╔══
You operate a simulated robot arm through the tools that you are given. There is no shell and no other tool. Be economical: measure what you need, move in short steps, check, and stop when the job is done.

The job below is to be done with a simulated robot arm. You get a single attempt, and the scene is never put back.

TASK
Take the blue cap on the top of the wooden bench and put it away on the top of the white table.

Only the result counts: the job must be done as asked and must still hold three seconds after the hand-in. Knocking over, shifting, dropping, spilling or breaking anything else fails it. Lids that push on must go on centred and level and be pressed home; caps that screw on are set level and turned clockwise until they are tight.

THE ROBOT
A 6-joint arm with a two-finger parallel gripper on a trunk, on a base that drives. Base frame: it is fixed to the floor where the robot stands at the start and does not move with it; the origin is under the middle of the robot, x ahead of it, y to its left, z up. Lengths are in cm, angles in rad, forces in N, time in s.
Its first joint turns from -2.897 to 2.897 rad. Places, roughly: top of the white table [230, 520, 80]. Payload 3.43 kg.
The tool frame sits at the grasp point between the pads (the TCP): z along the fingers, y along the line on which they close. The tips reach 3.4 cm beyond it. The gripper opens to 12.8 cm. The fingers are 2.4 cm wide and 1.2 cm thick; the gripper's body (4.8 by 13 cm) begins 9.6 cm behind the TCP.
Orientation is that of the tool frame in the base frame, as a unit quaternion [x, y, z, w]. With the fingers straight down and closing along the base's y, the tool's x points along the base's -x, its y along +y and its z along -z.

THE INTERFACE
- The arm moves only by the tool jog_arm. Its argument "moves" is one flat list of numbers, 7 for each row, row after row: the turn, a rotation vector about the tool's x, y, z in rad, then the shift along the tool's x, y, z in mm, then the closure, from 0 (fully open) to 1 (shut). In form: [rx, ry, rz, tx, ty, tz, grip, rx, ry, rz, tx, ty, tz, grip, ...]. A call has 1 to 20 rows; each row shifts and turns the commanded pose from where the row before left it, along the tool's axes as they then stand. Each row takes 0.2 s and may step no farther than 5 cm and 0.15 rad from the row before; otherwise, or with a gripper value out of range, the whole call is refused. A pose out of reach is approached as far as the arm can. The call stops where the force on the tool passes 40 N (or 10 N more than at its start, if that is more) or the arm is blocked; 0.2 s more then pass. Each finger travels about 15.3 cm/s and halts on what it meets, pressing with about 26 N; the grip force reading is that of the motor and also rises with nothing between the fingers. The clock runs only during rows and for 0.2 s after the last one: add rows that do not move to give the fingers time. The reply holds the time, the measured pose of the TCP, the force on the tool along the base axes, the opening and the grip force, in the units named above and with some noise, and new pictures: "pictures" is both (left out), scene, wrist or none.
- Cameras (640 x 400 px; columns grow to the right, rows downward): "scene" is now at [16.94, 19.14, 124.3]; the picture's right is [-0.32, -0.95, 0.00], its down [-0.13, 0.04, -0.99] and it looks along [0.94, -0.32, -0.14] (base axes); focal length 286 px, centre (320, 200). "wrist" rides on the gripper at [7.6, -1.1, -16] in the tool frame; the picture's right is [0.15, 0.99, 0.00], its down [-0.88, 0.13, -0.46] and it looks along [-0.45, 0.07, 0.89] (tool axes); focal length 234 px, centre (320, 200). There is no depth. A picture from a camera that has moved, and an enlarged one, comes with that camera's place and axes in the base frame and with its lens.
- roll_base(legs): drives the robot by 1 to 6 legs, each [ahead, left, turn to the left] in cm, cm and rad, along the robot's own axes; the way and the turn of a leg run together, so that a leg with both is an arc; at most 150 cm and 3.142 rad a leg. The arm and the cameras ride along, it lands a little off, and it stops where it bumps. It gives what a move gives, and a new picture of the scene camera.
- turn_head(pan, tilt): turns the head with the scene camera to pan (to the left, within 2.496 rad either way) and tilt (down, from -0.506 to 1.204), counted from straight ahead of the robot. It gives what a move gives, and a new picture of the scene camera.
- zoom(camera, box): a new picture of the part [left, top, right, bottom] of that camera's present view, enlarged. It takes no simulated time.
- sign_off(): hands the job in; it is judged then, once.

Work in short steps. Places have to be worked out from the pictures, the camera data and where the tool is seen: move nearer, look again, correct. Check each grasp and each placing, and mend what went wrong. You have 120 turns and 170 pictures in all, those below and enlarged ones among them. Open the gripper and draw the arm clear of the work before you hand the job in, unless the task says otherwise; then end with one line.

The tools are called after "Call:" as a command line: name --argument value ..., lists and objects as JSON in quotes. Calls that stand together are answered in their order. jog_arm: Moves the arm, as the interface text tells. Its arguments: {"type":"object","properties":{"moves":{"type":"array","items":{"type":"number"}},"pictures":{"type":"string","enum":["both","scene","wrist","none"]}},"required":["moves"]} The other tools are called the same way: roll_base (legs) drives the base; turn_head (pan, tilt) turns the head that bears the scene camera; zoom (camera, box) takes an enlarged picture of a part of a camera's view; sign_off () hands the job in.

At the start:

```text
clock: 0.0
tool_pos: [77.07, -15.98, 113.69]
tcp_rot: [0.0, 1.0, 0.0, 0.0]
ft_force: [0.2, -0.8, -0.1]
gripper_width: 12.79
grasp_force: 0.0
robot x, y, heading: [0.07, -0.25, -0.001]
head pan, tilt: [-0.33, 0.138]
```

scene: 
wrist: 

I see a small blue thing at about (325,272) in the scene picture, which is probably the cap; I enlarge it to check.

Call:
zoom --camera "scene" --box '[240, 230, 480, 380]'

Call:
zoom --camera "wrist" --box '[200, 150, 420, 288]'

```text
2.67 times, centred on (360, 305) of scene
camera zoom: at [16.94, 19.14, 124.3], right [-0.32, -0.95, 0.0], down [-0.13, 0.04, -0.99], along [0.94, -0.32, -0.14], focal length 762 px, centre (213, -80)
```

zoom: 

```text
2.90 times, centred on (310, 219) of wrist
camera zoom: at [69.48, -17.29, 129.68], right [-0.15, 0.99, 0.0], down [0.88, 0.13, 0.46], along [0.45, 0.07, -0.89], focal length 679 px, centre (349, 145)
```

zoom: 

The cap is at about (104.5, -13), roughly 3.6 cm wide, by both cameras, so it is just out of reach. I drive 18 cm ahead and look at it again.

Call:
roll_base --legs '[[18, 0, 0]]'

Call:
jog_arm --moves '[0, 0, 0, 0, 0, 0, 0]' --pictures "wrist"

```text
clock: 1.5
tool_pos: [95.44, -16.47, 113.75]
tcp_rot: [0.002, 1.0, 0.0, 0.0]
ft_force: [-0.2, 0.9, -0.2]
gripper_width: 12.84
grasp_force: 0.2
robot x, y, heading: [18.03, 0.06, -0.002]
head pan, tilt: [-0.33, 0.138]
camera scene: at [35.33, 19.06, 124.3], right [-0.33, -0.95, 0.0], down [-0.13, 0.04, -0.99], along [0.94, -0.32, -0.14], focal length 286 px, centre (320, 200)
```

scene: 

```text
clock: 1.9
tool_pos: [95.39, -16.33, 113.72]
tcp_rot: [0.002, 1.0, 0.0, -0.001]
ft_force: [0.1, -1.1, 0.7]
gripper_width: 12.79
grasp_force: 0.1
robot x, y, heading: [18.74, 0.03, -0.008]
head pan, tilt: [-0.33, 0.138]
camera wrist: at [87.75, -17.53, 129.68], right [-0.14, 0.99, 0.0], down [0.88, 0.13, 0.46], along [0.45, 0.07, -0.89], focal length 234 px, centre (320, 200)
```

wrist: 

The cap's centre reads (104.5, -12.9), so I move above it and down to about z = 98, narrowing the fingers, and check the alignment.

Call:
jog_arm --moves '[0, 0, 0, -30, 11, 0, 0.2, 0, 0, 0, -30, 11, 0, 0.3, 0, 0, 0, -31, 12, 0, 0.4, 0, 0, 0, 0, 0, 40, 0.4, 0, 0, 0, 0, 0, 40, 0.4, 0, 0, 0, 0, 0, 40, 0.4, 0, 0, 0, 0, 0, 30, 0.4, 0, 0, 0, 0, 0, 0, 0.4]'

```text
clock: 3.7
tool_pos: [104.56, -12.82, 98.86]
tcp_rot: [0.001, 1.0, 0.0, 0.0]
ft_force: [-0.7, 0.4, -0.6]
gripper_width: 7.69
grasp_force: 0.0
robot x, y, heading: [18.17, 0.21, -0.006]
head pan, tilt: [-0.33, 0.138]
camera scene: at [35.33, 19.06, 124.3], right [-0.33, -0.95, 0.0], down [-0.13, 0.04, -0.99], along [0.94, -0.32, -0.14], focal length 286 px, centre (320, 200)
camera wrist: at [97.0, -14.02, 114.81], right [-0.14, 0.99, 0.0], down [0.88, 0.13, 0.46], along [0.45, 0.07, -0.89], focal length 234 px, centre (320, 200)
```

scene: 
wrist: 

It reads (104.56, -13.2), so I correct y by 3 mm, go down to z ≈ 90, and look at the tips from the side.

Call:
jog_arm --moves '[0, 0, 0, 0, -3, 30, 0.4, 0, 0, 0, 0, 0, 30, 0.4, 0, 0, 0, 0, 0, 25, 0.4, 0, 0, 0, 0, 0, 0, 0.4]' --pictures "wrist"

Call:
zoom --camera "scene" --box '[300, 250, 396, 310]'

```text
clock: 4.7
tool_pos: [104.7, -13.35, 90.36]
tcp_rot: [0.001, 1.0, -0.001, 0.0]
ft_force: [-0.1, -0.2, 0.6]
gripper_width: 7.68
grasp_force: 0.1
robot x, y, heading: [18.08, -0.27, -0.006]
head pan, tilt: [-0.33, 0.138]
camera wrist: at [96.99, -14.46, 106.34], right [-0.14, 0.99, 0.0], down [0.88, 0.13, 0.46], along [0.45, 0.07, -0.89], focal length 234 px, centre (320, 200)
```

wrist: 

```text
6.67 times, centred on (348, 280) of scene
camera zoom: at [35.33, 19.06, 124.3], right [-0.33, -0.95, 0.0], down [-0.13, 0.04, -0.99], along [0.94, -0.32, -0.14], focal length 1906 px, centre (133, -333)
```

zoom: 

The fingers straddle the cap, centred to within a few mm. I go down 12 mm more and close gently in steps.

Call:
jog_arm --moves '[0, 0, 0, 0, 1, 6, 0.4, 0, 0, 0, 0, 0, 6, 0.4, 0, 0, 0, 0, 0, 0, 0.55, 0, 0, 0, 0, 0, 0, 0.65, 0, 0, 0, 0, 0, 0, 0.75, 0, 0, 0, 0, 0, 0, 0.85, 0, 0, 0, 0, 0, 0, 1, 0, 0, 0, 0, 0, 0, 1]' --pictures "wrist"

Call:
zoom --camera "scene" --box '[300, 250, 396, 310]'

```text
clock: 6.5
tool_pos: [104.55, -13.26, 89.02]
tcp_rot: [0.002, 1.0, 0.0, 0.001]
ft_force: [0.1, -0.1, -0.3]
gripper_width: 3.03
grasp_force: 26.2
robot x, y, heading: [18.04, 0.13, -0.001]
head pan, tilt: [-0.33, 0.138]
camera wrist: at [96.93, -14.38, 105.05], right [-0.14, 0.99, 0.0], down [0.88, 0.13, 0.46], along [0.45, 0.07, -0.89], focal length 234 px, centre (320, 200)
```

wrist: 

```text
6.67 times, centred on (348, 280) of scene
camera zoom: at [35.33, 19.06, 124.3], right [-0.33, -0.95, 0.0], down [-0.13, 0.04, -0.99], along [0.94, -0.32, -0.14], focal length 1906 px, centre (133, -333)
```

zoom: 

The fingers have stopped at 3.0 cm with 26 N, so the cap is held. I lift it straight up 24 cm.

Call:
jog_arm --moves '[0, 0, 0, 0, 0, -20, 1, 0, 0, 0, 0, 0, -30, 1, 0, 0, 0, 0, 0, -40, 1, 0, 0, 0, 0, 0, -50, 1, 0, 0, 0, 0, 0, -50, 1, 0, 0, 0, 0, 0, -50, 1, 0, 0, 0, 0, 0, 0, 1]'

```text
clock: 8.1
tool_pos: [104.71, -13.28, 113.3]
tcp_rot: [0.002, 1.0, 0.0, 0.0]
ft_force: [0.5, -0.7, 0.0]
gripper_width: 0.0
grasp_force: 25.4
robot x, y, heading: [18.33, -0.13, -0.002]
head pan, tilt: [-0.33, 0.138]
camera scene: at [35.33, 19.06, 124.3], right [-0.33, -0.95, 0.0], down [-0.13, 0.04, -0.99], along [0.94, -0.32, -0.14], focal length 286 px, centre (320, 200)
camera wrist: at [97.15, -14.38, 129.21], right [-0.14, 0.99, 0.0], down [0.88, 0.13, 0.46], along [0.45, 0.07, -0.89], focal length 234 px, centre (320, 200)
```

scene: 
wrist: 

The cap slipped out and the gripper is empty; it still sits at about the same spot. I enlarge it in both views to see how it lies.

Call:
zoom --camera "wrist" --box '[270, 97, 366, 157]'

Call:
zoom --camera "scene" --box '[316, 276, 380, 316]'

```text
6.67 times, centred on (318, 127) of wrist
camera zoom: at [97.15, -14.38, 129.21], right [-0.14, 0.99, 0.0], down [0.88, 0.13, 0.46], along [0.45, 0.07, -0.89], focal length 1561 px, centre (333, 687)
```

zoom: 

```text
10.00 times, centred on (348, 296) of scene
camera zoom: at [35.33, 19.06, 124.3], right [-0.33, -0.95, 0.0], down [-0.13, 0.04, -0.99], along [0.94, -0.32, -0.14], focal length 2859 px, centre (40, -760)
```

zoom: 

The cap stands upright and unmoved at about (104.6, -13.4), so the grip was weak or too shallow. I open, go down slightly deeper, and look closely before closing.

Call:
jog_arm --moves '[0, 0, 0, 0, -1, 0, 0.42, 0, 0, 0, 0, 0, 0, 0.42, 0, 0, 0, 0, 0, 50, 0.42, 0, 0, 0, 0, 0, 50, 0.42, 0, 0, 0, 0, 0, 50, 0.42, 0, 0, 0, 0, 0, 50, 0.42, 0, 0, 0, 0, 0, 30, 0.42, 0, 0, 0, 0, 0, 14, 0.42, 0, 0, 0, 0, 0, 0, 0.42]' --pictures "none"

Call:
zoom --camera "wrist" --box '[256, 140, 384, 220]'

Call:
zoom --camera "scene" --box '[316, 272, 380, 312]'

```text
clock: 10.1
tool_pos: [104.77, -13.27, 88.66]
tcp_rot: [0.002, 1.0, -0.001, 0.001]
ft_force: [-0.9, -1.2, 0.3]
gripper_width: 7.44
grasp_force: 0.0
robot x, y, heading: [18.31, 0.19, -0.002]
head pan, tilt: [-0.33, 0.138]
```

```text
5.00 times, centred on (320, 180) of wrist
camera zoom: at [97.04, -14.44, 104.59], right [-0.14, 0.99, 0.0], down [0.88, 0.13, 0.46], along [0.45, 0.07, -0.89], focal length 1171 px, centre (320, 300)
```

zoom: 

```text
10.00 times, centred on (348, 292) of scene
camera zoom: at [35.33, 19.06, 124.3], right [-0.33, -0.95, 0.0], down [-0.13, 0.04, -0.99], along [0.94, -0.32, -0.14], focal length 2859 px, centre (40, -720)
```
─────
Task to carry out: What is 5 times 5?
╚══
Task to carry out: The required output is the exact run of lines from the beginning of the listing above to the line that contains "Its first joint", inclusive of both.

Solution to the exercise:
You operate a simulated robot arm through the tools that you are given. There is no shell and no other tool. Be economical: measure what you need, move in short steps, check, and stop when the job is done.

The job below is to be done with a simulated robot arm. You get a single attempt, and the scene is never put back.

TASK
Take the blue cap on the top of the wooden bench and put it away on the top of the white table.

Only the result counts: the job must be done as asked and must still hold three seconds after the hand-in. Knocking over, shifting, dropping, spilling or breaking anything else fails it. Lids that push on must go on centred and level and be pressed home; caps that screw on are set level and turned clockwise until they are tight.

THE ROBOT
A 6-joint arm with a two-finger parallel gripper on a trunk, on a base that drives. Base frame: it is fixed to the floor where the robot stands at the start and does not move with it; the origin is under the middle of the robot, x ahead of it, y to its left, z up. Lengths are in cm, angles in rad, forces in N, time in s.
Its first joint turns from -2.897 to 2.897 rad. Places, roughly: top of the white table [230, 520, 80]. Payload 3.43 kg.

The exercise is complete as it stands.